(What you will do) Return each line of the listing that contains the string "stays".

(Information shown)
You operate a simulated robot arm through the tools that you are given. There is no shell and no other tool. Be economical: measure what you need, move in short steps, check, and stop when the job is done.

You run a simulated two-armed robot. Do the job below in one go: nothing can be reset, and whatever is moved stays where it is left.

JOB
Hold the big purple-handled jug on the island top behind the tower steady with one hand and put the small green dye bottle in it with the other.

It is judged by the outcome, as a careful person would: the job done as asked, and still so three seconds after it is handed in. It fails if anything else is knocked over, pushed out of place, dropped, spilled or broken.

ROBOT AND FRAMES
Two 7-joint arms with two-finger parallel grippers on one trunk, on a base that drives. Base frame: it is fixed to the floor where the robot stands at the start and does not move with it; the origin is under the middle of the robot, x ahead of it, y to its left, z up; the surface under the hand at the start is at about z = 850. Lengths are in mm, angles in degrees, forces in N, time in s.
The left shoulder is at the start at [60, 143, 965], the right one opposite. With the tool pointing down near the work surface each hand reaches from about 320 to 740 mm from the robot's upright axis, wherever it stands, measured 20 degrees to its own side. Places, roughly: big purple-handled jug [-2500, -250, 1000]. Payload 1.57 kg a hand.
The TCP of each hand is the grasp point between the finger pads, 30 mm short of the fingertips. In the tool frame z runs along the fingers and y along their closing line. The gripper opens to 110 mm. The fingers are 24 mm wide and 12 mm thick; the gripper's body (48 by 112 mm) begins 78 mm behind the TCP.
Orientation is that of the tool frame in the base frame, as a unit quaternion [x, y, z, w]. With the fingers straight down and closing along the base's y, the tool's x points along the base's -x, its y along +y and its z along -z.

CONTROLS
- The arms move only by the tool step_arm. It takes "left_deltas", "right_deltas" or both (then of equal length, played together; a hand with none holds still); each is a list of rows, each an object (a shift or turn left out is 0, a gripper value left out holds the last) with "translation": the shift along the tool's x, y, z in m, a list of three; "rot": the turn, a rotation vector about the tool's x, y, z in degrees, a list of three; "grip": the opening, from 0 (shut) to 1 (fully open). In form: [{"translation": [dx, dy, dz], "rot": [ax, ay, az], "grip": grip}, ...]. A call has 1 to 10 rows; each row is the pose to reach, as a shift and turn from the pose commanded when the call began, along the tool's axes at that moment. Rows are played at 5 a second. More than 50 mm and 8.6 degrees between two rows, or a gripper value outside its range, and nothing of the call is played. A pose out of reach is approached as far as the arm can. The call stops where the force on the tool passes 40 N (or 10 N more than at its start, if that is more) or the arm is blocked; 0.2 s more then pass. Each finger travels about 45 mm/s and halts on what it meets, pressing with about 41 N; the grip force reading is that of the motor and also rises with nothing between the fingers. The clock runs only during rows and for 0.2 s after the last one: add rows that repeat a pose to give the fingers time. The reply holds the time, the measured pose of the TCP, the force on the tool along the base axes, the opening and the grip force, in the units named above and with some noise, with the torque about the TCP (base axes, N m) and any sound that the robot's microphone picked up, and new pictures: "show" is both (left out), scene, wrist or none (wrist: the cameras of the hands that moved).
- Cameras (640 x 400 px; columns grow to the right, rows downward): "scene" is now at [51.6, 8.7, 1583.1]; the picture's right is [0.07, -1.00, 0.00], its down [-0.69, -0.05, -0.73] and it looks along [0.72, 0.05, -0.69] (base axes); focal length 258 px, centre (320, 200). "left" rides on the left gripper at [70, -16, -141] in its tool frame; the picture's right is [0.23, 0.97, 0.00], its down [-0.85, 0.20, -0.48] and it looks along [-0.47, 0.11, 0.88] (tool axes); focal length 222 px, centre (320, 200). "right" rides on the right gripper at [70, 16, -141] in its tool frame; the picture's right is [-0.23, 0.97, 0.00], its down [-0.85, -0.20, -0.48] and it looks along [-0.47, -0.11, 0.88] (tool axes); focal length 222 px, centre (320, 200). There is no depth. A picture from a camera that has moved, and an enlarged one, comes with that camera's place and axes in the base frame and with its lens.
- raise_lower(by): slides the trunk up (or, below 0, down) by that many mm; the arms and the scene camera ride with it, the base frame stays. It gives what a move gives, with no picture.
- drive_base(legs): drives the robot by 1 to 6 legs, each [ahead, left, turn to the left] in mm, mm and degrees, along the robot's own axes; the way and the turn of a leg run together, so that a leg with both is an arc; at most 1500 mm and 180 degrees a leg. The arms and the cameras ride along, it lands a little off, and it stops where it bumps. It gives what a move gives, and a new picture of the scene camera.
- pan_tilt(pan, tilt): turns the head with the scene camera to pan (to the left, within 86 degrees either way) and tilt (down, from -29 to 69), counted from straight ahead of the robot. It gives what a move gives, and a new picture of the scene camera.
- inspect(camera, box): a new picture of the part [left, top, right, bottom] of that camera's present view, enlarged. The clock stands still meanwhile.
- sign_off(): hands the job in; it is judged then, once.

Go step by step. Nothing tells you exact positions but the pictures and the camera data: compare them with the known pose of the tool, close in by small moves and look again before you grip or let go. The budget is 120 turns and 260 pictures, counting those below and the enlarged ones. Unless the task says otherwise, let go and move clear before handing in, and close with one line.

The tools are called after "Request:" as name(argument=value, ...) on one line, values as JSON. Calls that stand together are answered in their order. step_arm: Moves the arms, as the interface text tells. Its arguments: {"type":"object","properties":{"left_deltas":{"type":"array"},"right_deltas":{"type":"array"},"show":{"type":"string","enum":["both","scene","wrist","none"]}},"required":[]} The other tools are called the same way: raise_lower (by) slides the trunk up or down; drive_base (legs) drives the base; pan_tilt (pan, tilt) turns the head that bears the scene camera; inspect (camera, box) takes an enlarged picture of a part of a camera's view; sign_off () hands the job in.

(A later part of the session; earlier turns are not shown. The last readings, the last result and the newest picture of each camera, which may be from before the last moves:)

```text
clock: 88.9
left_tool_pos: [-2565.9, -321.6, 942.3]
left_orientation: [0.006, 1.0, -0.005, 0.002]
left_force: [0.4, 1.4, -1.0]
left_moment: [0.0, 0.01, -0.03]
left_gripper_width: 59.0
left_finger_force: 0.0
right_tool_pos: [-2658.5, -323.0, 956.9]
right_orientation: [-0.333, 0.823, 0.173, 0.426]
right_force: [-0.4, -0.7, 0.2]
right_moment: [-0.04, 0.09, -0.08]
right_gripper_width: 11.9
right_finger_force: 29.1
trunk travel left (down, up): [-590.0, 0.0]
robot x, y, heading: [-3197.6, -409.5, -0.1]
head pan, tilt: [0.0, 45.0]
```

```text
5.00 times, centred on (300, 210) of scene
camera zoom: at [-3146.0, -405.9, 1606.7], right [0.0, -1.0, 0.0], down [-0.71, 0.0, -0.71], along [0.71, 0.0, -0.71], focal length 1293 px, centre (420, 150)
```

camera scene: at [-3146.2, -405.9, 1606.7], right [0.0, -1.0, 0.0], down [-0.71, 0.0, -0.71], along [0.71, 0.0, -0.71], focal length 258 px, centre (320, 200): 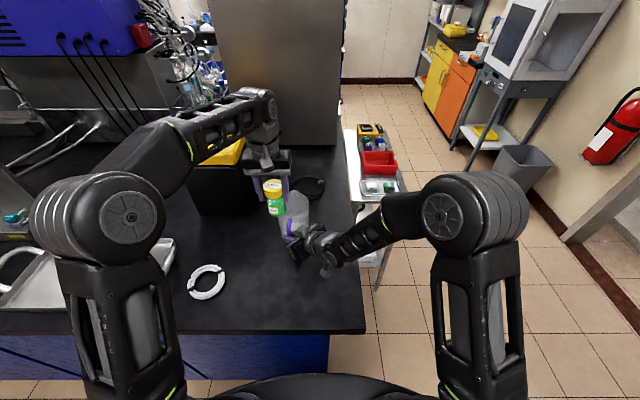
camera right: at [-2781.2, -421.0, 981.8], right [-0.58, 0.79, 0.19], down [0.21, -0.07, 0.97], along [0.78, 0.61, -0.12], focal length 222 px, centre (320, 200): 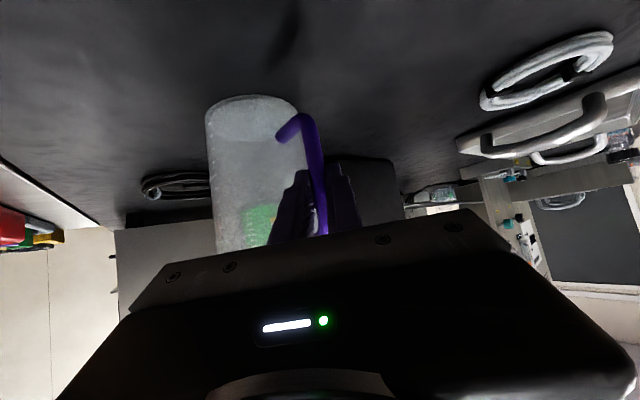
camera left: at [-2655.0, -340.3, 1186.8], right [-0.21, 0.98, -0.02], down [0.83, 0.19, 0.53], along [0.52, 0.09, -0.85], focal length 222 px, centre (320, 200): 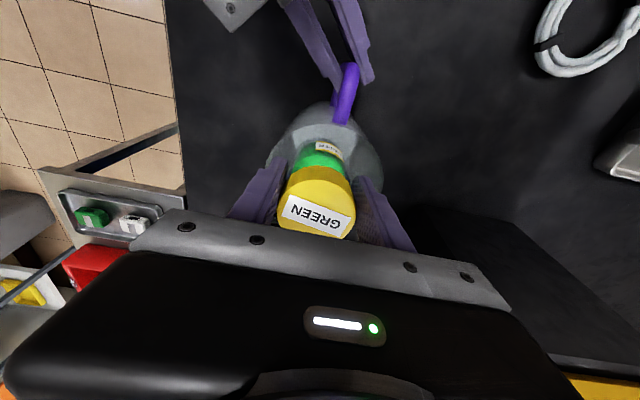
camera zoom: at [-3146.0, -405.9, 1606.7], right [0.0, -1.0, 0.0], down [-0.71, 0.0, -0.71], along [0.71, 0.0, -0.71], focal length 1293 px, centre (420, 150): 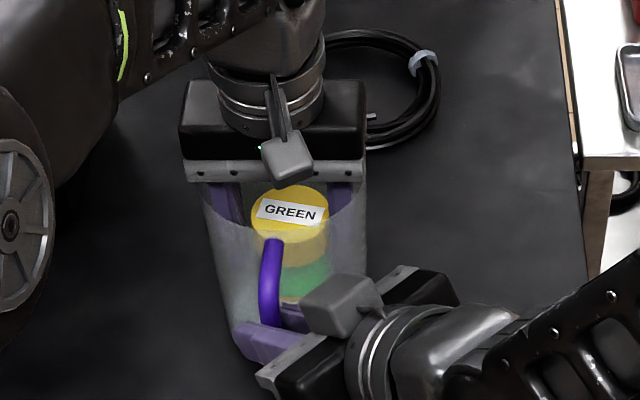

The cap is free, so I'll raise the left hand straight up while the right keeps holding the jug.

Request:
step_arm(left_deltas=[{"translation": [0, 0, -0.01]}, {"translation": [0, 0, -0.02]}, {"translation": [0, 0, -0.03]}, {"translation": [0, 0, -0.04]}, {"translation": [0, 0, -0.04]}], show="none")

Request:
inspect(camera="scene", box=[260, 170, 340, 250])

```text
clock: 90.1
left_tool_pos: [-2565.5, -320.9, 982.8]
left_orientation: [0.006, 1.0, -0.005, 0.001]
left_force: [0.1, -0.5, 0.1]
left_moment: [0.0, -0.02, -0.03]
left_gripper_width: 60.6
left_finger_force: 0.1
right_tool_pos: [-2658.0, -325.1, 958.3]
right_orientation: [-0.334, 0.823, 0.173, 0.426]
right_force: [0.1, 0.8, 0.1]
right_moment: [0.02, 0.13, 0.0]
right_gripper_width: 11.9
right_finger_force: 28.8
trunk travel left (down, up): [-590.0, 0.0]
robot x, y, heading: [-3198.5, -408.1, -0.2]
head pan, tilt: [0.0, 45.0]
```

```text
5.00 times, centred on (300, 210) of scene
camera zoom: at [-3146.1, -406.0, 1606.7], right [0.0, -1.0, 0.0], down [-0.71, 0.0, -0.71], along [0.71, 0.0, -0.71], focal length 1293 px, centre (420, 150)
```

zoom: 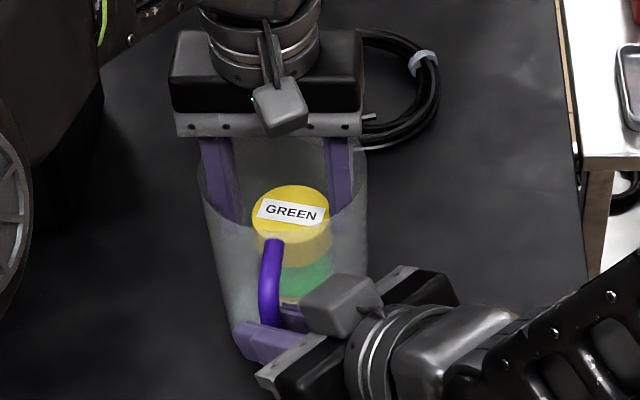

(The result)
You run a simulated two-armed robot. Do the job below in one go: nothing can be reset, and whatever is moved stays where it is left.
- raise_lower(by): slides the trunk up (or, below 0, down) by that many mm; the arms and the scene camera ride with it, the base frame stays. It gives what a move gives, with no picture.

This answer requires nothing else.